Fruit appearance is the way fruit looks. This sounds simple, but fruit descriptions can be surprisingly technical. When we describe fruit on our variety pages at Cummins Nursery, we use a few straightforward categories such as size, skin color and russeting, shape, and flesh color.

The nerdiest of the apple nerds, however, will describe minutiae such as the depth of the stem cavity and the appearance of the calyx. And instead of simply saying “round” or “longish” you might find such arcane descriptors as “oblong conical” or “oblate.” This is all well and good, and we celebrate such a passion for apples.

The appearance of fruit that is grown for supermarkets tends to have particular features such as smooth skin and colors that appeal to the shopper’s eye: deep scarlet reds and golden yellows. Fortunately, in recent years many consumers have learnt that the apple is not actually “of the eye” and that some of the less glossy varieties have the best flavors. These are the smart shoppers who cruise the aisles at farmers markets and U-pick orchards searching for an Elstar or a Freyberg.

On the other hand, some apples have truly unusual appearances. If you want to impress your friends with strange and wonderful looking apples, here are a few suggestions:

Chenango Strawberry: long like a goose egg.

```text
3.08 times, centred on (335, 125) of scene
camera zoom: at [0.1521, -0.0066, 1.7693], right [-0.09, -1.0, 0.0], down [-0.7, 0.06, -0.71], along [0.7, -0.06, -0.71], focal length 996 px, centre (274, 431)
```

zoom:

Calville Blanc: deeply ribbed, like a bell pepper.

Black Oxford: practically black.

Transcendent Crab: bright orange skin and bright orange flesh.

Robert’s Crab: deep red flesh.

Court Pendu Plat: the flattest of the apples.

Karmijn de Sonneville: crimson overlaid with gold foil.

Wolf River or Spokane Beauty: huge!

Blue Pearmain: so beautiful, and a bit blue.